» Written exercise
Transcribe the lines from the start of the data below through the line with "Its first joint", word for word and nothing more.

» Dataset content
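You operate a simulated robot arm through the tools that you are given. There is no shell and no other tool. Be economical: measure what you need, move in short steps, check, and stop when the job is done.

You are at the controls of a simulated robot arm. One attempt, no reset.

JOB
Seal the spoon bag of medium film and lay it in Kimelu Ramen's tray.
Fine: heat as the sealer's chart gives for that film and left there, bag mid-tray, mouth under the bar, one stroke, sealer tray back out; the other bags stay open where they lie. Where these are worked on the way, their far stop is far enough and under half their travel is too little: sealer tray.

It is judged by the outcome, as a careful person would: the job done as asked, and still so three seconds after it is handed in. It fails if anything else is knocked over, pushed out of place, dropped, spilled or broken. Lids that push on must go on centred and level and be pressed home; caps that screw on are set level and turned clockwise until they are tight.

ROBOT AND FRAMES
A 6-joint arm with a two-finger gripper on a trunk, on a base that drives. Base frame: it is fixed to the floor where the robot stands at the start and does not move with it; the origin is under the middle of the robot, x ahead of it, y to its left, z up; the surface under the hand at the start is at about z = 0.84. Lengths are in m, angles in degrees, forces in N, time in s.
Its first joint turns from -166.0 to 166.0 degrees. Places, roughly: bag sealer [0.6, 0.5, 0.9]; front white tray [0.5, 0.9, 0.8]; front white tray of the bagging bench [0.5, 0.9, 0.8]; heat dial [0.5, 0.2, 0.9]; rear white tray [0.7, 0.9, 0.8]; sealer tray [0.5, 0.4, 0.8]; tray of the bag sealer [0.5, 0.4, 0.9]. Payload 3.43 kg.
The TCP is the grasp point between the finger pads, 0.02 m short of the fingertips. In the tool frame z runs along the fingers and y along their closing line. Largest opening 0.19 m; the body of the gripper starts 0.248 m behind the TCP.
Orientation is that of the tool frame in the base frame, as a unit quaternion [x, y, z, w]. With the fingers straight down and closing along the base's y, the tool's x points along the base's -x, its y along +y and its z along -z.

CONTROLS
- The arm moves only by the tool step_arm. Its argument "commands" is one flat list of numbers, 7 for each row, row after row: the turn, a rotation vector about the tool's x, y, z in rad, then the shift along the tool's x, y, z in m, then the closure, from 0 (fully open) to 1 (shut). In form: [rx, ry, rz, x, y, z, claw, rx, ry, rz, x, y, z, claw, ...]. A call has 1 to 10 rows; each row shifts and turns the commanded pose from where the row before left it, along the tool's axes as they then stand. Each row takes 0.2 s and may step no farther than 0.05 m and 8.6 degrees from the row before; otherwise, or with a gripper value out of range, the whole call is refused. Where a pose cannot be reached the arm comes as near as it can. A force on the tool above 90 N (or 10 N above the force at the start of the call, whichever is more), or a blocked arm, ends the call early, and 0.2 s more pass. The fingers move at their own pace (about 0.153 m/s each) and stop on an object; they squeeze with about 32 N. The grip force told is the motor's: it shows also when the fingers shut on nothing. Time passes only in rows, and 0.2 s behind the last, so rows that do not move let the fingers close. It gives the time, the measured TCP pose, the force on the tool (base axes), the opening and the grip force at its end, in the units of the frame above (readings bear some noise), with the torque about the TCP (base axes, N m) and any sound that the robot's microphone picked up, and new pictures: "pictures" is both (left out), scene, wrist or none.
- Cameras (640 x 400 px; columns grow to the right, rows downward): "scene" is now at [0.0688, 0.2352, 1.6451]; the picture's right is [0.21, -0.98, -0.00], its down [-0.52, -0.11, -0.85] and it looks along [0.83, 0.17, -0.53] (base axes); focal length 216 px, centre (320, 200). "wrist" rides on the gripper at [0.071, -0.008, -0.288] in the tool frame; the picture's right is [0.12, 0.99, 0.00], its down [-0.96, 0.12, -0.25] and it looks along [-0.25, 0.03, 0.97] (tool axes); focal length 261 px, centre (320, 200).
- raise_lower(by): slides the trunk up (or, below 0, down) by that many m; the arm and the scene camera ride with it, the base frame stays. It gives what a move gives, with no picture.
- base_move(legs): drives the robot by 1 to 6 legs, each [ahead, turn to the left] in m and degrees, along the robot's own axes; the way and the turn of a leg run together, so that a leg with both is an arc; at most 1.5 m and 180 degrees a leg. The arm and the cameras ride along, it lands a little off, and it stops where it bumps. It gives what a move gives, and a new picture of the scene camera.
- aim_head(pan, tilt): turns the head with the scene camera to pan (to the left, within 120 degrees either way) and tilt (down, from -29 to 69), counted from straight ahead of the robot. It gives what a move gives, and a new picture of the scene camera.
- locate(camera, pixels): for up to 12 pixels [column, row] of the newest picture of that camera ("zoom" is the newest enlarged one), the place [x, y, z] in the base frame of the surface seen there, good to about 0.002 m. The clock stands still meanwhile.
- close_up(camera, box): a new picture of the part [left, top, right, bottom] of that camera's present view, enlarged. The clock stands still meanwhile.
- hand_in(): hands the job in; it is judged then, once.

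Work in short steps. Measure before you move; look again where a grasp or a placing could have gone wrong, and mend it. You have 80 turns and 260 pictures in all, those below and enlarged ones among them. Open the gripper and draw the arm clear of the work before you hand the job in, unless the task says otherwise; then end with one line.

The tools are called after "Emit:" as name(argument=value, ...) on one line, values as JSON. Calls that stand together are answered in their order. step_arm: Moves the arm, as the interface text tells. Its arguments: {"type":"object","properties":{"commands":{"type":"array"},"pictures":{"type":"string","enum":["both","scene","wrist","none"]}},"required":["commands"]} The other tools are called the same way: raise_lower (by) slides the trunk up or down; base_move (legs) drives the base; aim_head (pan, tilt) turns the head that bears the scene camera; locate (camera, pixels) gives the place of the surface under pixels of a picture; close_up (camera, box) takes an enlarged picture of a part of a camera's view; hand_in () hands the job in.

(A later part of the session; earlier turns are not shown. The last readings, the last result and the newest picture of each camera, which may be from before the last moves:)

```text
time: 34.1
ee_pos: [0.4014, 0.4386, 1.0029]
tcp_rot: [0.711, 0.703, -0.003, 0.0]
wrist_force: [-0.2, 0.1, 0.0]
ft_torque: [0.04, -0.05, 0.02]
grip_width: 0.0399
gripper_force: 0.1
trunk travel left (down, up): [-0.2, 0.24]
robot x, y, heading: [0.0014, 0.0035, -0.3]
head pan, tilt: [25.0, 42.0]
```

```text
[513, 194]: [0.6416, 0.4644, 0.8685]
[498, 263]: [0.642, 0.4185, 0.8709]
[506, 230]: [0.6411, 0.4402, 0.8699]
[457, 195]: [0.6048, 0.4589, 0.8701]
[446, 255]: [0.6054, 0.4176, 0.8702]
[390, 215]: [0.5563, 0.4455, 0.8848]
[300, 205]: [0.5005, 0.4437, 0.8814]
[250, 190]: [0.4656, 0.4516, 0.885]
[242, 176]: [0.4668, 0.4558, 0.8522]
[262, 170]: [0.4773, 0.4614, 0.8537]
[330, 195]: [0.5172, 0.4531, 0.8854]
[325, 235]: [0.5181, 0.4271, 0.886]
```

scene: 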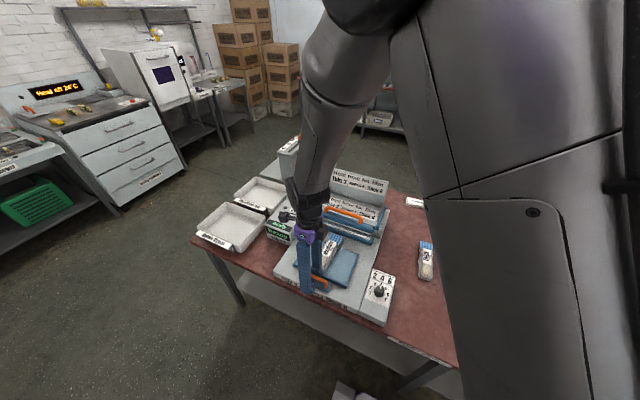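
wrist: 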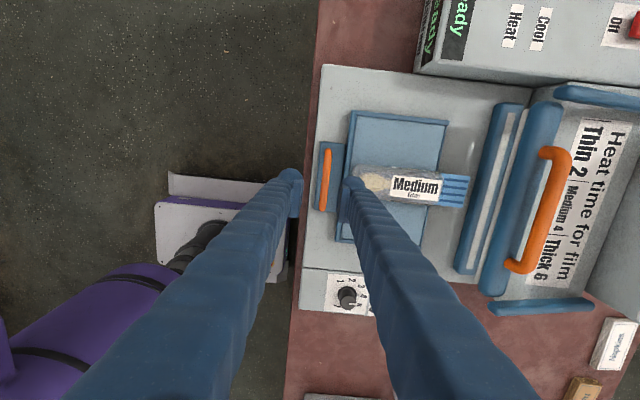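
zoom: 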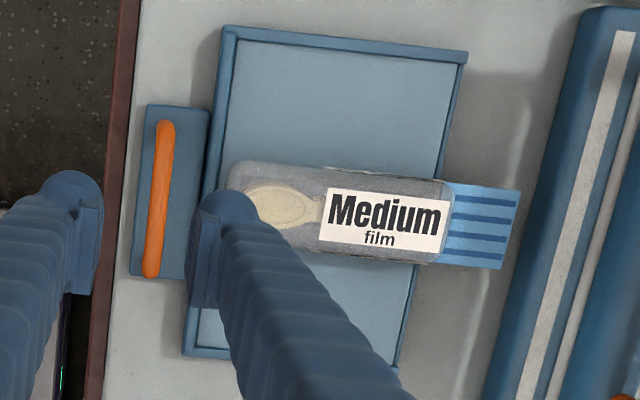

» Written response
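You operate a simulated robot arm through the tools that you are given. There is no shell and no other tool. Be economical: measure what you need, move in short steps, check, and stop when the job is done.

You are at the controls of a simulated robot arm. One attempt, no reset.

JOB
Seal the spoon bag of medium film and lay it in Kimelu Ramen's tray.
Fine: heat as the sealer's chart gives for that film and left there, bag mid-tray, mouth under the bar, one stroke, sealer tray back out; the other bags stay open where they lie. Where these are worked on the way, their far stop is far enough and under half their travel is too little: sealer tray.

It is judged by the outcome, as a careful person would: the job done as asked, and still so three seconds after it is handed in. It fails if anything else is knocked over, pushed out of place, dropped, spilled or broken. Lids that push on must go on centred and level and be pressed home; caps that screw on are set level and turned clockwise until they are tight.

ROBOT AND FRAMES
A 6-joint arm with a two-finger gripper on a trunk, on a base that drives. Base frame: it is fixed to the floor where the robot stands at the start and does not move with it; the origin is under the middle of the robot, x ahead of it, y to its left, z up; the surface under the hand at the start is at about z = 0.84. Lengths are in m, angles in degrees, forces in N, time in s.
Its first joint turns from -166.0 to 166.0 degrees. Places, roughly: bag sealer [0.6, 0.5, 0.9]; front white tray [0.5, 0.9, 0.8]; front white tray of the bagging bench [0.5, 0.9, 0.8]; heat dial [0.5, 0.2, 0.9]; rear white tray [0.7, 0.9, 0.8]; sealer tray [0.5, 0.4, 0.8]; tray of the bag sealer [0.5, 0.4, 0.9]. Payload 3.43 kg.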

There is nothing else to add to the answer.